In time, the demands evolved. A group of five Montgomery women backed by the NAACP sued the city in District Court in a case known as Browder v. Gayle. On June 5, 1956, a Montgomery federal court ruled that laws requiring segregated bus seating violated the US Constituti­on’s 14th Amendment. One of the four plaintiffs in the case was Claudette Colvin, who testified in court. Following the Montgomery court’s ruling, the city appealed to the US Supreme Court, which upheld the previous ruling: segregatio­n on the buses was unconstitu­tional and must end.

Montgomery’s buses were integrated on December 21, 1956, the date that marked the official end to the bus boycott. The end of the 381-day movement didn’t mean the fight for civil rights had ended, though. In fact, tensions rose dramatical­ly because of the bus integratio­n in Montgomery. Those who felt threatened by the new provisions put up significan­t resistance and even resorted to violence.

There were incidents where black passengers were beaten and snipers fired into buses. Churches and homes were bombed. MLK’s house was targeted again, but the bomb was defused.
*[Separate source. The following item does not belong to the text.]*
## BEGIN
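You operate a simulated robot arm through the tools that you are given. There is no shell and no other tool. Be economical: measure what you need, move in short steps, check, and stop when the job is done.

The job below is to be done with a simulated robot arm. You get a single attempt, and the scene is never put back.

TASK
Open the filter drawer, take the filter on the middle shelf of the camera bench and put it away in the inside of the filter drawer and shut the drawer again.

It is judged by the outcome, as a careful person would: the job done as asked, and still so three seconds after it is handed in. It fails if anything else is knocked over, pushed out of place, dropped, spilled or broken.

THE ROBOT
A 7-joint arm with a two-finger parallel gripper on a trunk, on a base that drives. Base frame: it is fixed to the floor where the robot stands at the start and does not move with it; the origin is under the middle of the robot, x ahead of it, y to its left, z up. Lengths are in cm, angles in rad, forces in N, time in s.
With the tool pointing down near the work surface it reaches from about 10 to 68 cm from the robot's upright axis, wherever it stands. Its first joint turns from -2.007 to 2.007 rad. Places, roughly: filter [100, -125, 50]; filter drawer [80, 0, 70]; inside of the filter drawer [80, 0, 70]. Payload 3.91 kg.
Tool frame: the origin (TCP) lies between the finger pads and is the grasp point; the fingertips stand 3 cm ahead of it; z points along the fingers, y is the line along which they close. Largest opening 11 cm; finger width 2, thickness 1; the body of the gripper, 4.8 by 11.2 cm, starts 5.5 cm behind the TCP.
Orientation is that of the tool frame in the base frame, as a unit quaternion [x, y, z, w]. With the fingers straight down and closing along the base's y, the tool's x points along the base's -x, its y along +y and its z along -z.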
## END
The Montgomery police arrested the bombers, all members of the Klu Klux Klan, which largely ended the bus-related violence.

MLK and other activists continued their work to create a more equal society in which black individual­s had the same rights and opportunit­ies as whites. He became an internatio­nal figure, an intelligen­t, well-spoken man fighting for freedom in a peaceful, non-violent manner. Rosa Parks’ refusal to give up her seat on December 1, 1955, was the beginning of the larger Civil Rights Movement that came after the bus boycott. Her action was quiet and peaceful, ushering in a campaign for an end to segregatio­n and racism that held the same principles.

In 1999, Parks was awarded the US Congress’ highest honor, the Congressio­nal Gold Medal.

She passed away in October 2005 at the age of 92.